# Requirement:
Reproduce the material in full, exactly as written. The answer is a JSON array that holds each line as a string and skips blank lines.

# Material:

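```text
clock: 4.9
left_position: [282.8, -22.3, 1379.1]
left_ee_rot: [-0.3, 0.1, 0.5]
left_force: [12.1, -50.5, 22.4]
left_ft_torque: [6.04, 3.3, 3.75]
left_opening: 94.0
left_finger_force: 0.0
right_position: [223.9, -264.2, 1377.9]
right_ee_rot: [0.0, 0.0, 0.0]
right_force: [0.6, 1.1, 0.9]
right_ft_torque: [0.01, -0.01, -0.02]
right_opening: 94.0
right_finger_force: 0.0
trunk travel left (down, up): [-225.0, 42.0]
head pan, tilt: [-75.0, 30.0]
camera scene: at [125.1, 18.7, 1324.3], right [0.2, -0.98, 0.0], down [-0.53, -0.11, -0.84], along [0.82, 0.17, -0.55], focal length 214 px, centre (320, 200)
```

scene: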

# The output:
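[
  "```text",
  "clock: 4.9",
  "left_position: [282.8, -22.3, 1379.1]",
  "left_ee_rot: [-0.3, 0.1, 0.5]",
  "left_force: [12.1, -50.5, 22.4]",
  "left_ft_torque: [6.04, 3.3, 3.75]",
  "left_opening: 94.0",
  "left_finger_force: 0.0",
  "right_position: [223.9, -264.2, 1377.9]",
  "right_ee_rot: [0.0, 0.0, 0.0]",
  "right_force: [0.6, 1.1, 0.9]",
  "right_ft_torque: [0.01, -0.01, -0.02]",
  "right_opening: 94.0",
  "right_finger_force: 0.0",
  "trunk travel left (down, up): [-225.0, 42.0]",
  "head pan, tilt: [-75.0, 30.0]",
  "camera scene: at [125.1, 18.7, 1324.3], right [0.2, -0.98, 0.0], down [-0.53, -0.11, -0.84], along [0.82, 0.17, -0.55], focal length 214 px, centre (320, 200)",
  "```",
  "scene:"
]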